● DOCUMENT TEXT:
Retour à la maison où Agnès a invité à déjeuner un gynéco qu'elle connaît et que j'ai rencontré dans l'avion. Il bosse avec l'OMS et de nombreuses ONG et vient avec la présidente de la société des sage-femmes afghanes. Zabi s'est surpassé, riz, poulet, aubergines et sa spécialité, une tarte fines aux pommes qui colle bien dans le plat non téfal, mais qui est un régal, merci Zabi. Je rigole parce que lorsqu'Agnès propose un café, la présidente répond -«oui, mais pas un Nescafé", trouvez l'erreur. 

Je remonte dans le service pour voir où en sont les bonnets et les injections d’antalgiques. Alors pour les bonnets, on en est toujours au même point et côté antalgiques, la situation semble s'être un tout petit peu améliorée. 
On nous appelle à la mater pour une jeune de 20 ans, tout début de travail et qui hurle. La gynéco parle de probable césarienne, Agnès pense qu'on peut poser une péridurale et se donner un peu de temps. Et je pose donc ma 1ère péri à Kaboul, du 1er coup, heureusement, mais sur une patiente qui danse et crie à la moindre contraction. L'étonnement est général quand la douleur disparaît, mais je sens que nous partons pour une longue galère.




20h30 : retour à la guesthouse pour dîner et faire un break alors que nous avions prévu une soirée ciné! La neige tombe doucement, amortissant les bruits et c'est dans cette nuit cotonneuse que nous remontons avec Agnès pour de longues heures de veille.

● WHAT YOU NEED TO DO:
**A)** Quote the document text word for word, starting at "Retour à la maison" and ending with "petit peu améliorée.".
**B)** Could you carry on with the document text from where it ends?

● SOURCE MATERIAL:

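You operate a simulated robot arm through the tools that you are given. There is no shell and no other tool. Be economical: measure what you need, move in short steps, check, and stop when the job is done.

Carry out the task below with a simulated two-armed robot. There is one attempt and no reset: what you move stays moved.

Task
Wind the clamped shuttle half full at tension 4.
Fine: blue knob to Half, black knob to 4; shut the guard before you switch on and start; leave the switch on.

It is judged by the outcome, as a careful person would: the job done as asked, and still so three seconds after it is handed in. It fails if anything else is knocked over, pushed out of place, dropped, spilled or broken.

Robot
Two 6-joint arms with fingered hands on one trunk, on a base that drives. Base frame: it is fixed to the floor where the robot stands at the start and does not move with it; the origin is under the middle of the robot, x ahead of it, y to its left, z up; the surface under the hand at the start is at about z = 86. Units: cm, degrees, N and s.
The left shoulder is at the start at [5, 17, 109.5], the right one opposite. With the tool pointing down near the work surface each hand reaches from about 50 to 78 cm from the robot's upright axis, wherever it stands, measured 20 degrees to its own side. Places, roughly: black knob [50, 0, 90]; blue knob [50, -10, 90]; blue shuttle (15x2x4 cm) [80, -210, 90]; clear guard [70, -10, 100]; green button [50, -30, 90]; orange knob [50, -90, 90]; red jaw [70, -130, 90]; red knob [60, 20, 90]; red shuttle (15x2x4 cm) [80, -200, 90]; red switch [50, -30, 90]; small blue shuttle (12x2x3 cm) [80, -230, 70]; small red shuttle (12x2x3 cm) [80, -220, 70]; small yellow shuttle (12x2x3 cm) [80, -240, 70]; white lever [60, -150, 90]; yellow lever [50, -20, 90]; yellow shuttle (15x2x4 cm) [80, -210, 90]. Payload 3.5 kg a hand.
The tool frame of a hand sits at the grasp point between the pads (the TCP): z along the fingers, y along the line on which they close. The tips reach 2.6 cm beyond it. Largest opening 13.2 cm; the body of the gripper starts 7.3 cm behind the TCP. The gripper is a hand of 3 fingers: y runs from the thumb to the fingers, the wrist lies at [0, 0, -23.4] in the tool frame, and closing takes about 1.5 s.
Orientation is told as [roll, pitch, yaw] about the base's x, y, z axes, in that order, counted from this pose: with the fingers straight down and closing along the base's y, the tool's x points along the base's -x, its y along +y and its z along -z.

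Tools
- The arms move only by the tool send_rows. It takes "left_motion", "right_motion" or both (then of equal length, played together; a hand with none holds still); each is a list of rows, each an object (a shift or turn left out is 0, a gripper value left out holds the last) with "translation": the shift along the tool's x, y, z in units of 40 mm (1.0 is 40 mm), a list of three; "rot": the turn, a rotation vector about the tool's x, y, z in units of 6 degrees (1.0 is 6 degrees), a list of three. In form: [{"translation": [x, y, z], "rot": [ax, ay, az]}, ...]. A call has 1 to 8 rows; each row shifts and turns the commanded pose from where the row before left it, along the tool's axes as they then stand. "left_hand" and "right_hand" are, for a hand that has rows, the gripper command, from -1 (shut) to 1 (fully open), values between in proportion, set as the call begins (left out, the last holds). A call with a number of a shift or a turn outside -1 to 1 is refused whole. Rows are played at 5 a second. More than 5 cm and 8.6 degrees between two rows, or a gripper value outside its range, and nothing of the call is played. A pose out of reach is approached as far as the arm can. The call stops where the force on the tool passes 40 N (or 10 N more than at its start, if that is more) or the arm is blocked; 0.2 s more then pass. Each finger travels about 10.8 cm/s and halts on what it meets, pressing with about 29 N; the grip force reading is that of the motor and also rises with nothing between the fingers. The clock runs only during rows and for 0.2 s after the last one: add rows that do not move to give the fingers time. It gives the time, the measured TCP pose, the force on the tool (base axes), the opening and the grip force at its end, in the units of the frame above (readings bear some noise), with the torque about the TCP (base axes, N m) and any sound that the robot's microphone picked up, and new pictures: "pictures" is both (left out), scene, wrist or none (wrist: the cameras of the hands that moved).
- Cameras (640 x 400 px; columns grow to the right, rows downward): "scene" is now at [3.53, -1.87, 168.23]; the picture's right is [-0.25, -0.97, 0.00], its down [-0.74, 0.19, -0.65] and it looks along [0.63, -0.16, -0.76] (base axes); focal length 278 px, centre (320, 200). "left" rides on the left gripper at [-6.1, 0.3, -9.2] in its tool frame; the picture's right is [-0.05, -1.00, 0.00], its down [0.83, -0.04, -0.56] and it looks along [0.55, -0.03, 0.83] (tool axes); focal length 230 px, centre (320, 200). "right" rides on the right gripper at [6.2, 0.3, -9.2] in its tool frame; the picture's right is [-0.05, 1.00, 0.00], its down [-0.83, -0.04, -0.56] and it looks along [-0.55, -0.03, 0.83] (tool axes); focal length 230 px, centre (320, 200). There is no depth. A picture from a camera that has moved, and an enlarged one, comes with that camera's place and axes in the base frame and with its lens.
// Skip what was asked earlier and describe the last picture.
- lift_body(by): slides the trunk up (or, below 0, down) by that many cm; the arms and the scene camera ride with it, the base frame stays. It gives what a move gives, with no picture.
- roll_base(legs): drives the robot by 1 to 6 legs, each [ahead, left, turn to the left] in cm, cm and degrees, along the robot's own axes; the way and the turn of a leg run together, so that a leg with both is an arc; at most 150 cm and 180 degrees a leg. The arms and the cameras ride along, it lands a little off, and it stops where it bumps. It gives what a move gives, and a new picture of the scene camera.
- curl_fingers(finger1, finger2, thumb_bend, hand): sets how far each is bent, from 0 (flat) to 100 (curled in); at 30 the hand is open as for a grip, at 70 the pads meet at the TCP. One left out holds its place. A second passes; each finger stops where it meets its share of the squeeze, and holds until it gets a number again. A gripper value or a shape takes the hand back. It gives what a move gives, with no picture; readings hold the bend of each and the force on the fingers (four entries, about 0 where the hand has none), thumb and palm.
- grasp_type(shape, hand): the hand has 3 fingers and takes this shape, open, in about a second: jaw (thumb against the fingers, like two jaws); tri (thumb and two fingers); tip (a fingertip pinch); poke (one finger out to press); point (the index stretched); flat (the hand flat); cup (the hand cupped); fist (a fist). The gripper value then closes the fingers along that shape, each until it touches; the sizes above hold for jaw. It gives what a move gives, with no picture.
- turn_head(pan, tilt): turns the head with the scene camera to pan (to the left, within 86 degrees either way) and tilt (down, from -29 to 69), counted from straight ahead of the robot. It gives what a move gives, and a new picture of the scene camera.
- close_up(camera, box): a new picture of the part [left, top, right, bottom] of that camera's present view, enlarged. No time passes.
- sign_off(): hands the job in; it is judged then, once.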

● TASK-BY-TASK RESULTS:
**A)**
Retour à la maison où Agnès a invité à déjeuner un gynéco qu'elle connaît et que j'ai rencontré dans l'avion. Il bosse avec l'OMS et de nombreuses ONG et vient avec la présidente de la société des sage-femmes afghanes. Zabi s'est surpassé, riz, poulet, aubergines et sa spécialité, une tarte fines aux pommes qui colle bien dans le plat non téfal, mais qui est un régal, merci Zabi. Je rigole parce que lorsqu'Agnès propose un café, la présidente répond -«oui, mais pas un Nescafé", trouvez l'erreur. 

Je remonte dans le service pour voir où en sont les bonnets et les injections d’antalgiques. Alors pour les bonnets, on en est toujours au même point et côté antalgiques, la situation semble s'être un tout petit peu améliorée.

**B)**
Mercredi 15 février

La nuit va être de nouveau courte. Le travail progresse lentement, le bébé ne s'engage pas, estimé à 2 kg, mais je suis sûre que c'est une erreur; la péri marche bien, c'est l'essentiel dans l'immédiat. En fait hier, avant de poser la péri, nous expliquons bien la technique à la maman inquiète des conséquences pour elle et son bébé et, compte tenu de la violence des contractions, elle accepte immédiatement. Mais l'étape suivante est l'accord de la famille et sans cet accord, pas de péridurale, même si la femme hurle de douleur. Heureusement, le père me semble cortiqué et parle quelques mots d'anglais; après une brève discussion, il donne l'autorisation et c'est LUI SEUL qui signe le consentement en apposant son empreinte digitale sur la feuille que nous avons remplie avec lui. C'est vraiment un truc de dingue où, femme objet jusqu'au bout du bout, la femme n'a qu'un seul droit, celui de la boucler. Je ne pense pas que ce système fonctionne dans les familles de médecins femmes qui semblent s'affirmer et prendre en mains leur destin.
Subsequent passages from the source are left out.